Patterned truffle beech has been a popular material for high-quality furniture since antiquity. It is usually the result of years of decay. Only rarely is it possible – regardless of whether it was produced naturally or artificially – to obtain high-quality wood that is decorated by fungi and yet usable. Scientists from the Applied Wood Materials department have now developed a method to treat hardwoods such as beech, ash and maple with fungi cultures and to guide the special graining process in a controlled manner.
The most suitable fungal species for wood finishing were the brittle cinder and turkey tail fungi, which leave black lines pigmented with the dye melanin and at the same time fade the surrounding wood thanks to the enzyme laccase. The result is a pattern with a particularly strong contrast in the wood. Depending on the combination of fungi species used, the lines are wild and impetuous or almost geometrically precise. "The fine black lines run through the wood like battle scars. Sometimes they wind restlessly towards each other and separate small areas on the light background. In other places, the dark drawings flow calmly and quietly, marking boundaries that none of them may cross. Fungi have fought a battle for territory and resources here in the wood and have clearly separated themselves from each other with darkly pigmented lines. With these demarcation lines, the fine filaments of the fungal community not only protect their colony from other fungi, the pigment boundary also ensures that bacteria and insects stay away and the habitat retains an ideal amount of moisture," the researchers explain.

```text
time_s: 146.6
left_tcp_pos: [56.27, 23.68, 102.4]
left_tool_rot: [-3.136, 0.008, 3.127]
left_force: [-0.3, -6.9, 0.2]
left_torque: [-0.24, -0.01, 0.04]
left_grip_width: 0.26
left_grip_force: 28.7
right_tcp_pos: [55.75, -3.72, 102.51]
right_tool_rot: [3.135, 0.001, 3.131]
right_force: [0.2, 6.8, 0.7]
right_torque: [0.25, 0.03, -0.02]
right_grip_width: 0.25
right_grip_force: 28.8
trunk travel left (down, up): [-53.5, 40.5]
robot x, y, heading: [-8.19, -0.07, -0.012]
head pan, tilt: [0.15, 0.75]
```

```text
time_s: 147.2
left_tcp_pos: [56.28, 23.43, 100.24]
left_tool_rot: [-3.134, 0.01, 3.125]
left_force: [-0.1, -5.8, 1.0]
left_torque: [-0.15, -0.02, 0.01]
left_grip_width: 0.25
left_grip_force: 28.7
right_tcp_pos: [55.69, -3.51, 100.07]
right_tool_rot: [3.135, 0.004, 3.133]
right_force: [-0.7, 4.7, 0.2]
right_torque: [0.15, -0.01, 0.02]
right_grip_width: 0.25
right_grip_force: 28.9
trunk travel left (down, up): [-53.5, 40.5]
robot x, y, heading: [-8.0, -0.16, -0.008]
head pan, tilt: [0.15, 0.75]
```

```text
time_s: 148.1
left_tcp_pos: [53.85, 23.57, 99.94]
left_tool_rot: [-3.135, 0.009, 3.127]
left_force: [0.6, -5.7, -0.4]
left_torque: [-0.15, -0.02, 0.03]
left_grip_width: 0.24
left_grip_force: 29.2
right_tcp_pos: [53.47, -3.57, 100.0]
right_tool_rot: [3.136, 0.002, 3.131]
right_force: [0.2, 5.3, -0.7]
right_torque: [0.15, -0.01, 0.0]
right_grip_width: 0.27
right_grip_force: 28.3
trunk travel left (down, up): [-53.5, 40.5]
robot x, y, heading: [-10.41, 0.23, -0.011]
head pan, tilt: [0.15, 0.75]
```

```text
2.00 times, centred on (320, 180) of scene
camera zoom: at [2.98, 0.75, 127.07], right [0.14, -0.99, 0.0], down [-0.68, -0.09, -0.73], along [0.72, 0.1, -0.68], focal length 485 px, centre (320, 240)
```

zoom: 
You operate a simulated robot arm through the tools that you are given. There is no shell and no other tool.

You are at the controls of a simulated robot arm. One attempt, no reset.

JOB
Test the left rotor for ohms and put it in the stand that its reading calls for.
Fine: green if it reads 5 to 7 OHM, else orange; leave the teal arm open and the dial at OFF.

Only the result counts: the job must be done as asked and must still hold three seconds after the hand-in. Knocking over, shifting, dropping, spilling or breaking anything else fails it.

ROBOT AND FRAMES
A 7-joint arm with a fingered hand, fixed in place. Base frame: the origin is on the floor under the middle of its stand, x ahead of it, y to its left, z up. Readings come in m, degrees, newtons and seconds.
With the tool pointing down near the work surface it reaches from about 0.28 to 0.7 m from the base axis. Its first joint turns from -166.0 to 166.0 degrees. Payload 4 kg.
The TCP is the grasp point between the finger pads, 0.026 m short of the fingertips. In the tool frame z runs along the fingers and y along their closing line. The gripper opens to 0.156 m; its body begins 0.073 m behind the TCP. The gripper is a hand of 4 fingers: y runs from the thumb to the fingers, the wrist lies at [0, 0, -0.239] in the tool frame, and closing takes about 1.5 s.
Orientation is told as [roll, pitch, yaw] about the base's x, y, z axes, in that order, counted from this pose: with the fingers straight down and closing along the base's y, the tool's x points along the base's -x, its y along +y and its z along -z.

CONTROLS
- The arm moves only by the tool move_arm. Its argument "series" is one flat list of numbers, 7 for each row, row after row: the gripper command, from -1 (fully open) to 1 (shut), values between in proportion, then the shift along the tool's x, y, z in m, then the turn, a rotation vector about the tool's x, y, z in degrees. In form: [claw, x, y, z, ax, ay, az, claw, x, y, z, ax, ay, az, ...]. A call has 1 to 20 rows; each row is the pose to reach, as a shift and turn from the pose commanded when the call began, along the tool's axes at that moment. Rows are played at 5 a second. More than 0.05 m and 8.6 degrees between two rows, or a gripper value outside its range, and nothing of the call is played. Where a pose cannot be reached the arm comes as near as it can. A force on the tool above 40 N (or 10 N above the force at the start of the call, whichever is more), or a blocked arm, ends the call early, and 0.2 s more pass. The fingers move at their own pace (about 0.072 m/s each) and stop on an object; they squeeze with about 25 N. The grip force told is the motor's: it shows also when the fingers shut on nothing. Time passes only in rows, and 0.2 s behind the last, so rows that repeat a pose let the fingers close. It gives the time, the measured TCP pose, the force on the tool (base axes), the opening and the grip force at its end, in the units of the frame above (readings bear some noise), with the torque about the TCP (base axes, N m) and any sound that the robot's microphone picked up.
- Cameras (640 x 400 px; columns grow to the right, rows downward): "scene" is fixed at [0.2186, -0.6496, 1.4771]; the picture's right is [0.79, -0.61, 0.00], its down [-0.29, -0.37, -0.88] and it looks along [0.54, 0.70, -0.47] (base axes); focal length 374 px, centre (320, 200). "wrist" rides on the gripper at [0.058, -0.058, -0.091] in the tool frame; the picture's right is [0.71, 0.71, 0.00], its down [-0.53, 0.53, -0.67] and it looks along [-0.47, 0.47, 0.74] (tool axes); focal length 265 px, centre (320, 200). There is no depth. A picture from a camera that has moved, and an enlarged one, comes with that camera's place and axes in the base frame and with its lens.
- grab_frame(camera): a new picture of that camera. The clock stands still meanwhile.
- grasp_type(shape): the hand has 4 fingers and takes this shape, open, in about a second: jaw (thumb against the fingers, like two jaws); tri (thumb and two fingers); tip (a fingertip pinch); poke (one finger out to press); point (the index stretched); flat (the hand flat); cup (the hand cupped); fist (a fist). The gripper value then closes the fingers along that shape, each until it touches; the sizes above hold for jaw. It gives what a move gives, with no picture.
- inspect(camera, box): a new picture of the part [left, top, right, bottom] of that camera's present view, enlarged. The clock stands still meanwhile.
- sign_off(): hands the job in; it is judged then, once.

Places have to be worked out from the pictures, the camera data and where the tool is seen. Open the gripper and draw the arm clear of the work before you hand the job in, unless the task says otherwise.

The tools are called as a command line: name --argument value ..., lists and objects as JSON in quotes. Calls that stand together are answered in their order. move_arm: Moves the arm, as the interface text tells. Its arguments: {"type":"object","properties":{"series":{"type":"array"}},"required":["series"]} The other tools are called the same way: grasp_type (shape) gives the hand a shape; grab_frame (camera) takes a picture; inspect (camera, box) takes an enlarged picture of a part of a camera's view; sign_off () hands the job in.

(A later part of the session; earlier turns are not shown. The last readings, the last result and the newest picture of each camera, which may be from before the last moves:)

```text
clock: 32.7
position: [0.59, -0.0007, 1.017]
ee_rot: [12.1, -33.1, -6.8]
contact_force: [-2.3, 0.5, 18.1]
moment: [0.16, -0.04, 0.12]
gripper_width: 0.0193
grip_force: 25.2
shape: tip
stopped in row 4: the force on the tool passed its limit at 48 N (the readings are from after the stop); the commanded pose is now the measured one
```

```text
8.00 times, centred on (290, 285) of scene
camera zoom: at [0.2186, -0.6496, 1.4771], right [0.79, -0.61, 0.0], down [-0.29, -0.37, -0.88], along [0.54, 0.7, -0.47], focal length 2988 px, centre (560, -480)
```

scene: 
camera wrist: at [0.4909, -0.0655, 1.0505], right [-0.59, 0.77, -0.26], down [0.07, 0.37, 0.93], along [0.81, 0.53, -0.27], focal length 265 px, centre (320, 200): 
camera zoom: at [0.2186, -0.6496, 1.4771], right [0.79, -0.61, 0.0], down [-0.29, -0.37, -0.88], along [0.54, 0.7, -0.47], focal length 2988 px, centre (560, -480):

One particular advantage of the fungi used in the laboratory is that they hardly attack the wood, despite a pronounced grain through pigments, and the wood therefore retains its stability and shape. However, the fact that the process can be controlled according to the desired result is not only due to the type of rot pathogen used. The researchers have also developed a process in which the wood is ready for processing within weeks. One of the reasons for this is that the selected fungi species are found in wood with significantly less moisture. This means that the raw material after its finishing and before its processing into furniture does not have to be dried in a long, costly and energy-intensive process.
With the new technology, the finished wood can now be produced faster, more sustainably and with the desired marbling. Together with industry partner Koster Holzwelten AG, the researchers are currently working on implementing an efficient and ecologically-sustainable production method for marble wood from local beech.